Senin, 24 Oktober 2011

Apa pun yang kau putuskan, bagaimana pun kamu menolaknya, cinta itu akan tetap berada di sana, menunggumu mengakui keberadaannya.


Pada hari kamu memutuskan untuk nggak lagi jalan sama-sama aku, aku masih meyakinkan diri bahwa aku akan baik-baik saja. Toh, selama ini kita pun kita terkadang berdiri di sudut yang berseberangan, bahkan, hal yang kecil saja mampu meruntuhkan kepercayaan diantara kita. Toh, ini yang kamu inginkan. Tapi aku salah, aku bahkan nggak bisa bernafas lega tanpa senyuman itu. Tanpa Senyumanmu.

Hari ini, aku memutuskan untuk nggak ikut Amah ke Semarang. Aku takut hati aku semakin sakit. Dan Aku masih menjalani rutinitas seolah-olah tidak terjadi apa-apa di depan Ibu. Tadi larut malam, Ibu memutuskan untuk mengunjungi kamarku. Memastikan aku dan Amah aman di dalamnya, Ibu nggak tahu aku menangis di dalam bantal dan selimut. Aku ingin sekali bersembunyi dari Ibu. Setetes air mata aku, bukan apa-apa jika di bandingkan setetes air mata Ibuku. Aku nggak ingin Ibu sedih melihat keadaanku. Aku nggak ingin Ibu tahu, anak perempuannya sedang menangis karena hatinya terluka.

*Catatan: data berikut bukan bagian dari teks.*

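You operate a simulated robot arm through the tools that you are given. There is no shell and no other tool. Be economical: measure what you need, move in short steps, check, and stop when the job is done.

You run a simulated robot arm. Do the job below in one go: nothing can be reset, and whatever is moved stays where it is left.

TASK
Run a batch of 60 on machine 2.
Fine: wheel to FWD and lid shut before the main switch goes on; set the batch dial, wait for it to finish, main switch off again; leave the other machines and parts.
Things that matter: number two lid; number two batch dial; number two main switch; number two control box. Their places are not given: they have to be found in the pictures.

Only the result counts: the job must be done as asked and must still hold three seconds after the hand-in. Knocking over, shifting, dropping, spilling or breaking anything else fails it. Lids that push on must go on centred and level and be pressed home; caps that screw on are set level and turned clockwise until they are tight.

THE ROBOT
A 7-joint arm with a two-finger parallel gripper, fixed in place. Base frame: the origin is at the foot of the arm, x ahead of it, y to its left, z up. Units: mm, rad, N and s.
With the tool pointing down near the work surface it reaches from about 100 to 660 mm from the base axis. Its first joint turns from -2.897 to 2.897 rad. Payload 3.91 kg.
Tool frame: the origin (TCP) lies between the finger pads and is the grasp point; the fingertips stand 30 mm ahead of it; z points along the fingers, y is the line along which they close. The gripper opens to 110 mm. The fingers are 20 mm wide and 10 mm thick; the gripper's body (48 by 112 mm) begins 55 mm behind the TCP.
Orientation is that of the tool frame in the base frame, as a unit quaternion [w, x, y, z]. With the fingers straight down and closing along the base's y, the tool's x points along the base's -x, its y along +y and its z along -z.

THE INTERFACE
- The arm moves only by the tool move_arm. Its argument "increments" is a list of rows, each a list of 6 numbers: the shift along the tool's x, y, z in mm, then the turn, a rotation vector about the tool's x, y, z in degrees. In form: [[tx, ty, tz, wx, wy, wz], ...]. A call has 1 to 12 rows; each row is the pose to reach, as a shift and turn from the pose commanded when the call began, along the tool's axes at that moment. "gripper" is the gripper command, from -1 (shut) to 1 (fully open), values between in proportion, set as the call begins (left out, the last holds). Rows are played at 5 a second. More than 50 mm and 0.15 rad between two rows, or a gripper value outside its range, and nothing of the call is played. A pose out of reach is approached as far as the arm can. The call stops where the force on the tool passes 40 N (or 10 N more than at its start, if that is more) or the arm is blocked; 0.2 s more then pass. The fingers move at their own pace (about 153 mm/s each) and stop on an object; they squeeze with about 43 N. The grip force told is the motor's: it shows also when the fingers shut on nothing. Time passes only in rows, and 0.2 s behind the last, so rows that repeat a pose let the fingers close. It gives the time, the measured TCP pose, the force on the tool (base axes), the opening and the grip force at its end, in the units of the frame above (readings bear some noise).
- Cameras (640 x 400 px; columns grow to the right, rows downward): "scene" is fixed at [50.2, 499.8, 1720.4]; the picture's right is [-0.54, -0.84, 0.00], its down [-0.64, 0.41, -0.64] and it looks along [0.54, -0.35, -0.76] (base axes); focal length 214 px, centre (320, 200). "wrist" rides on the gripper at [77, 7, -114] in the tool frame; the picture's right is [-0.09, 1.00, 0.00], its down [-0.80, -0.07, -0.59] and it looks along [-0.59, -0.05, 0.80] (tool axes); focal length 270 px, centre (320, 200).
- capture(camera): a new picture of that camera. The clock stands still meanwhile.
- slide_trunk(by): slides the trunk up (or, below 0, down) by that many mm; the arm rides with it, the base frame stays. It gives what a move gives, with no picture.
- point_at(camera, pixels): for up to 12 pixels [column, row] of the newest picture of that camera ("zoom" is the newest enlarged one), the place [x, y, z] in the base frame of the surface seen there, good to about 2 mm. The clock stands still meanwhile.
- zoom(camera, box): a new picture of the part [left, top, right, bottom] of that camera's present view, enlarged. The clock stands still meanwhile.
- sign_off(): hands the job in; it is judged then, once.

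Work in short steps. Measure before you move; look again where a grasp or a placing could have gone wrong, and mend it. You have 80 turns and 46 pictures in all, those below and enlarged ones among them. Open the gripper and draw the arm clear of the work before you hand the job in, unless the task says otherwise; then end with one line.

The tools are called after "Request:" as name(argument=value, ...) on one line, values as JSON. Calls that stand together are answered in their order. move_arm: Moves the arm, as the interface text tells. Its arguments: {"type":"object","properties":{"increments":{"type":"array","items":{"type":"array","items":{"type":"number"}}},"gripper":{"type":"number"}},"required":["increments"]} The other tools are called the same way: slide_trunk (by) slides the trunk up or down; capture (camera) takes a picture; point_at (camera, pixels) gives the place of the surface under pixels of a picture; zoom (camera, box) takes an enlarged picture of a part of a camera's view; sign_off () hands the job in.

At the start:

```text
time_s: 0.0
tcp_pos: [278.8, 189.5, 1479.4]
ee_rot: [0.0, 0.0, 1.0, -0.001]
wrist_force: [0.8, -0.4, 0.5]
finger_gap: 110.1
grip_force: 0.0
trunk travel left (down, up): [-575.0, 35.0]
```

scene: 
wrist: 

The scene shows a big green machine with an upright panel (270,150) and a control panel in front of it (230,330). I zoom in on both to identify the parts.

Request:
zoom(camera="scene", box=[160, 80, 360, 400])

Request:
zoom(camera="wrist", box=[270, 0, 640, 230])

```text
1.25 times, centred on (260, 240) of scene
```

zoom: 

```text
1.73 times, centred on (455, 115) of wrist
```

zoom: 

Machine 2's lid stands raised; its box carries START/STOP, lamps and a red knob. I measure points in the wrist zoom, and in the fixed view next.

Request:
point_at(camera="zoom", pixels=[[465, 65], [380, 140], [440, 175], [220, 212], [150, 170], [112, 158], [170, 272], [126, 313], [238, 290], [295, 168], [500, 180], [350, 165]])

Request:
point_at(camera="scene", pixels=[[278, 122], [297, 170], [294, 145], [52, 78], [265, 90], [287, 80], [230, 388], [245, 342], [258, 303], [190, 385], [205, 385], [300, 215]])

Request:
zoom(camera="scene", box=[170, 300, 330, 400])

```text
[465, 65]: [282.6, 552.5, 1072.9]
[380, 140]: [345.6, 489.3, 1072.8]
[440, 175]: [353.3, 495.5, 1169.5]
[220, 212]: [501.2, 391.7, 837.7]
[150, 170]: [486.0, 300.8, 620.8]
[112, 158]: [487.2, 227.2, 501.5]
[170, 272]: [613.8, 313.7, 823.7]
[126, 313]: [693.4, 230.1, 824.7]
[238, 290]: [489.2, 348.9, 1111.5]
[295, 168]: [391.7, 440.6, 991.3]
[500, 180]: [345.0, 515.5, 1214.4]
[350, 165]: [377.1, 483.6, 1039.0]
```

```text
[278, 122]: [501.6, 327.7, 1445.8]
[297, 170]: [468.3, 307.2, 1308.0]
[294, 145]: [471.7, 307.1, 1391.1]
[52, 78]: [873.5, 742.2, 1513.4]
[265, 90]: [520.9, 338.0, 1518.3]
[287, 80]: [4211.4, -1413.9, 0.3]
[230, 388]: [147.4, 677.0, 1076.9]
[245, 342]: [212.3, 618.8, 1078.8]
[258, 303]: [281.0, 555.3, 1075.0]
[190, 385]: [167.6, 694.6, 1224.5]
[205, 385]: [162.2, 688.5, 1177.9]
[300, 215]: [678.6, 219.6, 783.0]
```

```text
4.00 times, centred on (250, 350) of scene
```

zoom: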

Aku tidak bisa tidur lagi setelahnya. Hanya memandang langit-langit, memperhatikan retakan halus dan sarang laba-laba yang mulai merembeti sudut kamar dan poster-poster. Lalu Aku mencoba mematikan lampu, tapi kegelapan membuatku semakin takut. Sampai akhirnya, aku terlelap, dalam usahaku untuk tidak memikirkan kamu.

Tapi mimpi itu datang.

Kata orang, mimpi adalah bunga tidur. Mencerminkan harapan, ketakutan, pertanda, dan apa pun itu yang pernah melintasi pikiran bawah sadarmu. Semalam, aku bermimpi tentang kamu. Tapi aku tidak dapat melihat wajahmu - hanya punggung yang berjalan menjauh, siluet yang semakin lama semakin samar, sampai akhirnya menghilang seluruhnya. Entah fatamorgana, entah apa. Lalu kamu hilang bersama hujan yang merintik dari langit.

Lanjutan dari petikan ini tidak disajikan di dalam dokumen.